All of that that craziness about the houses she rents out and the houses she flips or whatever — I don’t know what that was all about. I think she’s just playing fast and loose with the semantics of “employees” and “businesses.” But, hell, who can blame her? I’ve told plenty of people that I’m “freelancing” when what I’m really doing is going to the gym at noon, eating cookies for lunch, watching season two of Scandal on Netflix, and maybe visiting Mediabistro once a day to look at jobs I’m not going to apply for. That doesn’t make me delusional; it makes me human. Let’s all cut Sonja a break. She’s not mentally ill; she’d just much rather do yoga and light her abundant candles than work.

Back in what is normally the dressing room at the Hammerstein Ballroom, Naomi sat on a brown metal folding chair, which was beginning to get uncomfortable on her slender behind. She was crouched over, her forearms leaning on her knees, as she scrolled through the emails on her phone. Most of them were forwarded from Sonja’s inbox. There were lots of invitations to product launches and movie screenings. There were some discussions with her lawyers and a follow-up about arranging a teacher’s conference at her daughter’s school. There was the daily email from J.Crew, even though Sonja hasn’t bought a stitch of her own clothing in years.

Naomi decided to ignore them. She went to Candy Crush and watched those pixelated baubles descend from the top of the screen to the bottom and burst with a satisfying plunk when they landed in lines of three. She had been on level 298 for two days now, squandering her five lives all at once when she could just be alone with her phone, just transfixed in that glow, her mind turned off, while the craziness of the world churned around her. It was her first semester at Morgan University (“Learn From Our Mistakes”), and she didn’t know if she liked it. She lived in this crazy old dorm where there was no hot water and people expected her to answer the front door and pick up after the dog.

What was she gaining here? Some life experience? A few funny tales to tell at dinner parties when she got older? Getting really damn good at flipping little fake candies in a handheld game. She missed her home; she missed her parents. She missed the glow of the street light outside of her bedroom window when she would stare out into the dark street of the suburb, everything still and dark as the humid summer air turned into dew on the grass in a silent bit of science she didn’t even know was happening. She missed the buzz and ping of bugs flocking to that light and occasionally battering into it, never leaving behind their guts, never scarring the light with a dark spot. And she would stare out that window and think that, somewhere out in the darkness, somewhere past the nothingness there was something and it was waiting for her. It was big and open and undefined, like some pocket galaxy where all the stars burned out, and she was going to walk into that darkness and carve out a bit of it for herself. 

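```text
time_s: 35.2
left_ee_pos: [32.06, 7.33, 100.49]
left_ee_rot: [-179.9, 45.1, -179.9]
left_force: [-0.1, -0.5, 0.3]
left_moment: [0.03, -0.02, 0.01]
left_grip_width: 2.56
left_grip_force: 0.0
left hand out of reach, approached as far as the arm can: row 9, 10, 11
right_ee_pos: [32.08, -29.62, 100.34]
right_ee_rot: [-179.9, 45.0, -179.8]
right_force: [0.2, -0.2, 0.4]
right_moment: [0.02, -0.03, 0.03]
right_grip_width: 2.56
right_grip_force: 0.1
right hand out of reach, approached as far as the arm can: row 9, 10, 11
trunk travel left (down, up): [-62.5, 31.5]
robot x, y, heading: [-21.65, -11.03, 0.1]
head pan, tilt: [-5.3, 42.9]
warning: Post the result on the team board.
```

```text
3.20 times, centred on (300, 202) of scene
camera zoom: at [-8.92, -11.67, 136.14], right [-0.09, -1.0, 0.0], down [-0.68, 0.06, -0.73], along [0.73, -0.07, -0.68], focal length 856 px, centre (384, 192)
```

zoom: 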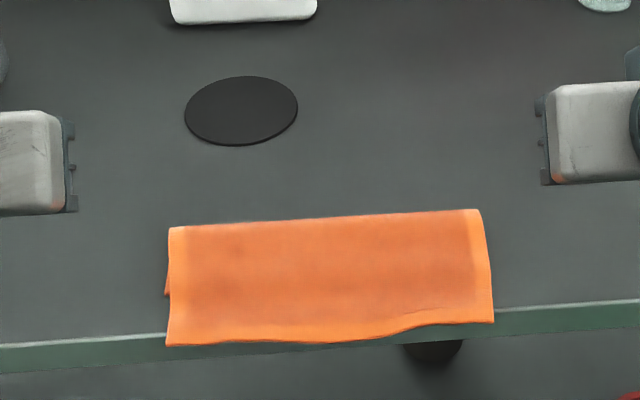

“Sugar crush,” the game said in a deep and oddly aggressive voice. She beat it, without even knowing how she did it. But outside the room grew still and she knew what was coming. “Pickles!” she heard bellowed from one of the couches. She put her phone in her pocket and went out to go work. She was someone’s employee, after all. When she walked out into the room, she had to shield her eyes as she walked toward the cameras.